As many have noted, counties are not the critical unit in New England. In fact counties have been dissolved as governing bodies in CT, RI, and parts of MA. Towns (and cities when so named) are the fundamental unit. For these states keeping towns intact is far more important than keeping counties (or their historical boundaries) intact.
So, the challenge here is to divide the New England states into CDs while keeping towns intact and minimizing the average population deviation. Now that I have a statistical model from the whole-county states, I'll be interested in comparing to these states with far more jurisdictions to manipulate.
As before the rule requires no district to have more than a 0.5% deviation from the ideal, and point contiguity is not allowed.

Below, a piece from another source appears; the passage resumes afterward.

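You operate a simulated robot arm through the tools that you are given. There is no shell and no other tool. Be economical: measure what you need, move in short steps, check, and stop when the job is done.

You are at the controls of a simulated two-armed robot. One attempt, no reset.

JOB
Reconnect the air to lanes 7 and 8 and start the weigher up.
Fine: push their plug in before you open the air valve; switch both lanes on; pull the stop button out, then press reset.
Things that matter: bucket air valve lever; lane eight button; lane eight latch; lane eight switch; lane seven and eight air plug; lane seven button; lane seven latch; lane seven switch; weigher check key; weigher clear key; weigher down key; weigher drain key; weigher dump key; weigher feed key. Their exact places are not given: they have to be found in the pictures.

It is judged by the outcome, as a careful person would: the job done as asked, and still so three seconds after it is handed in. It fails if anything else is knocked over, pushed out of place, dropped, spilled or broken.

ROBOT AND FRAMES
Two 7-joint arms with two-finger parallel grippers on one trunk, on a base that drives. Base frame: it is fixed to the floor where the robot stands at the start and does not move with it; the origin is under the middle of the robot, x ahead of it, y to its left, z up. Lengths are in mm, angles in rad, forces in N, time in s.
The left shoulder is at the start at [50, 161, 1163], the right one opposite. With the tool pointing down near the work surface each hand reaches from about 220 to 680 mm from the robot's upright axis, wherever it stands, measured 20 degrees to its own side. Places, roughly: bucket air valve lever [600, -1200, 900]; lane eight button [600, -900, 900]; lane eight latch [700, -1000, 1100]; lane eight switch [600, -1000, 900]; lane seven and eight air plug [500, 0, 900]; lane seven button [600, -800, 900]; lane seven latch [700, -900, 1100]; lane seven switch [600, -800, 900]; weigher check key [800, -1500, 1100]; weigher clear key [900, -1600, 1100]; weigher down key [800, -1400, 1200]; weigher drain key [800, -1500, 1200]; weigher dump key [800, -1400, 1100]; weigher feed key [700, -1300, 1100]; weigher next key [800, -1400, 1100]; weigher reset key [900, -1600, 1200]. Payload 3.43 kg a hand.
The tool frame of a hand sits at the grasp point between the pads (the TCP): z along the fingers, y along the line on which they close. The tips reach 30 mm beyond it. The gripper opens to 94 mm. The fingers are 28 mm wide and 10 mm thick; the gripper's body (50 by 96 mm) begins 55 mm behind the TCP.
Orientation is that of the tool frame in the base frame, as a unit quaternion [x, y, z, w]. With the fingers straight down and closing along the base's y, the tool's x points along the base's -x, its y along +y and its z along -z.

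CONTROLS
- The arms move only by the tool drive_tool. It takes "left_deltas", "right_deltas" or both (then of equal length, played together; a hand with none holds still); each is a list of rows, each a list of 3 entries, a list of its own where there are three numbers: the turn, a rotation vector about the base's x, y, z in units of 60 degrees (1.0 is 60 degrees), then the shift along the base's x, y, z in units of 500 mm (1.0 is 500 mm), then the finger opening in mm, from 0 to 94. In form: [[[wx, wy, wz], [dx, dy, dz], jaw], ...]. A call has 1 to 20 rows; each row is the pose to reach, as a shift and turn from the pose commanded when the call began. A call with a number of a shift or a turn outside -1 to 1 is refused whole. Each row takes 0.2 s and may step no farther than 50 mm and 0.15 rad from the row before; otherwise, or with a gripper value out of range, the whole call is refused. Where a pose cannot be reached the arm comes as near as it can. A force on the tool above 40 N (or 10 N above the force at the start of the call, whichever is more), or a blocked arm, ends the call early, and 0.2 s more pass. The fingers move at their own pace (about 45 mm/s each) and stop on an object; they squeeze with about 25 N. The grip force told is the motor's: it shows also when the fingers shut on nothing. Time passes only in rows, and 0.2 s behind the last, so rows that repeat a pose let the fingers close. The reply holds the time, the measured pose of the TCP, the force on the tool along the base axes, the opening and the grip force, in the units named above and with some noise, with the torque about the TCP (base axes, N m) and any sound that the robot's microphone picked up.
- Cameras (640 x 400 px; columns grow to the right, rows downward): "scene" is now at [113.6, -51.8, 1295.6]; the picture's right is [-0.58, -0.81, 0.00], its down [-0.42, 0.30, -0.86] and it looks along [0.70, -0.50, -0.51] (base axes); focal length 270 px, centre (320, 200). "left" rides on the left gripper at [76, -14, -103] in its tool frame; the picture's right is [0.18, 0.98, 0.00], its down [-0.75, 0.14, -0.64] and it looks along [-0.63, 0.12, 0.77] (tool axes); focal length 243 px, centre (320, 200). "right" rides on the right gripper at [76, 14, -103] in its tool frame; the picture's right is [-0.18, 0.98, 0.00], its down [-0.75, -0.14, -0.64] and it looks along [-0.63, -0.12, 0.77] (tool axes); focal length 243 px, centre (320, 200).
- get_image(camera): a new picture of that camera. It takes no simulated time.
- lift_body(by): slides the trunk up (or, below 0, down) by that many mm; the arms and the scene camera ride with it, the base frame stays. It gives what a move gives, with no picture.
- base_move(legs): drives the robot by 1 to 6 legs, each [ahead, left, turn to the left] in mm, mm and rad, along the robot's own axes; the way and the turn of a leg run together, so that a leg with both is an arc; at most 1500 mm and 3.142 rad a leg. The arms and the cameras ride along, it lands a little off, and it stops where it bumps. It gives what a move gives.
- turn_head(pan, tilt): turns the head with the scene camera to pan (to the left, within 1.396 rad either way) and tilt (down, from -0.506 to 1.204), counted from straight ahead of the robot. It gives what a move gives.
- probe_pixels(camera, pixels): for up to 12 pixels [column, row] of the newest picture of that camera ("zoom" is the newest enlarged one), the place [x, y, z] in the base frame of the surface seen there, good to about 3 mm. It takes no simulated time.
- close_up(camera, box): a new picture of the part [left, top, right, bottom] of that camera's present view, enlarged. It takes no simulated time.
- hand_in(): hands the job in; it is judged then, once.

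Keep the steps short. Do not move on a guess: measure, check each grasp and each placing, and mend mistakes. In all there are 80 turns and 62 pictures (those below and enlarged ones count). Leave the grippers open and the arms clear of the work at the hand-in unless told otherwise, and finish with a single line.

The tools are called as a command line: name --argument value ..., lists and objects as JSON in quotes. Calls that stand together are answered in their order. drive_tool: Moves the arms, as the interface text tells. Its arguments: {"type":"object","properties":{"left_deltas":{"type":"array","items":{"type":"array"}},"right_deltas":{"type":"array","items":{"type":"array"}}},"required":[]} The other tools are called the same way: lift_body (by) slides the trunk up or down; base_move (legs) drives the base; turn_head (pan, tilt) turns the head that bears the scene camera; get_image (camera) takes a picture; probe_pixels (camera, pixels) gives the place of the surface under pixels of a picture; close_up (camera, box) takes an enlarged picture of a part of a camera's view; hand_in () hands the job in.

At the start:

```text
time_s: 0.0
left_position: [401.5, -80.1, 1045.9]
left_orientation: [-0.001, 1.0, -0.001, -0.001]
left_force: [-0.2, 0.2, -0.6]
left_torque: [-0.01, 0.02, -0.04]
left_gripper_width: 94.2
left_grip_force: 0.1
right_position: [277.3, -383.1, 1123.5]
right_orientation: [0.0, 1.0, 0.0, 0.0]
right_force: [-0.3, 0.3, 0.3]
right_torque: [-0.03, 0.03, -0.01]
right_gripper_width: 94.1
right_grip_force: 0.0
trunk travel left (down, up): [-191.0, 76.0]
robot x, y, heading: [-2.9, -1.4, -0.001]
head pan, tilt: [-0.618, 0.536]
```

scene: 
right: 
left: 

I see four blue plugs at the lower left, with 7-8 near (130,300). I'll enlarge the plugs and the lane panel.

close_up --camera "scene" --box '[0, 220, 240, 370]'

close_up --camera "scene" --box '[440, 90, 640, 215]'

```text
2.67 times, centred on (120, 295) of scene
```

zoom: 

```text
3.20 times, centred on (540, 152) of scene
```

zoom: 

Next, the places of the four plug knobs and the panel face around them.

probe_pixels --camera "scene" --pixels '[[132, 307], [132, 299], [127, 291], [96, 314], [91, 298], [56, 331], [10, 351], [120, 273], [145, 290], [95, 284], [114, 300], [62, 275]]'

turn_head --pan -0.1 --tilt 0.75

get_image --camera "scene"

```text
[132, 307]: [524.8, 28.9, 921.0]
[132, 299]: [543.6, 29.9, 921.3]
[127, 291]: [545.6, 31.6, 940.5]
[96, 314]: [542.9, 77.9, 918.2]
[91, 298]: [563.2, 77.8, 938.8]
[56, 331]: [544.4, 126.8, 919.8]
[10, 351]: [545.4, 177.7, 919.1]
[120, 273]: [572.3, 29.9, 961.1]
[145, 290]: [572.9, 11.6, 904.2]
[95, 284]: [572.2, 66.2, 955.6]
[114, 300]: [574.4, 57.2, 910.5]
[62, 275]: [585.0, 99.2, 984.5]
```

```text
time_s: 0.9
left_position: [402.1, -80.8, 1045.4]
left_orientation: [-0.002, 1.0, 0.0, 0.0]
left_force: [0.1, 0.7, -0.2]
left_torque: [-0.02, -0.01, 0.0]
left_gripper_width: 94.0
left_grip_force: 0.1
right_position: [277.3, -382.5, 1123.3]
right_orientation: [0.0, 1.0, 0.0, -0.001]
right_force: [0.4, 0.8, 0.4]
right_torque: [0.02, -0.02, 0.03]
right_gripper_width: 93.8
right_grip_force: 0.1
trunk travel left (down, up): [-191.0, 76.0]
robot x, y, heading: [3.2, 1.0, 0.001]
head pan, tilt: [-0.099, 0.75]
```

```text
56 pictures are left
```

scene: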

Bonus points for making districts that are connected by roads internally, but we won't let that stand in the way of a great plan, such as the near-perfect split of ID.
Also, some have suggested that NJ could be on this list as well, so I'll include it (boroughs, cities townships, etc all count as towns). However, I won't extend to NY and PA since both have cities that exceed the population of one CD, and can't really fit this rule.
CT (5 CDs, 169 towns)
ME (2 CDs, 433 towns)
MA (9 CDs, 351 towns)
NH (2 CDs, 234 towns)
NJ (12 CDs, 566 towns)
RI (2 CDs, 39 towns)
Perhaps require modest recognition of counties:
Two districts may split (share parts) of at most one county. This probably would result in better compactness, and would generally have reasonable road connectivity (you might have to dip across the district line near district boundaries, but not to great an extent.
Conceivably there could be a bonus for fewest county fragments, but there is a risk that in a state like New Hampshire, there might an extreme split that happens not to split any counties.
This might also be a better starting point for states to the west of New England which have a well-developed system of townships.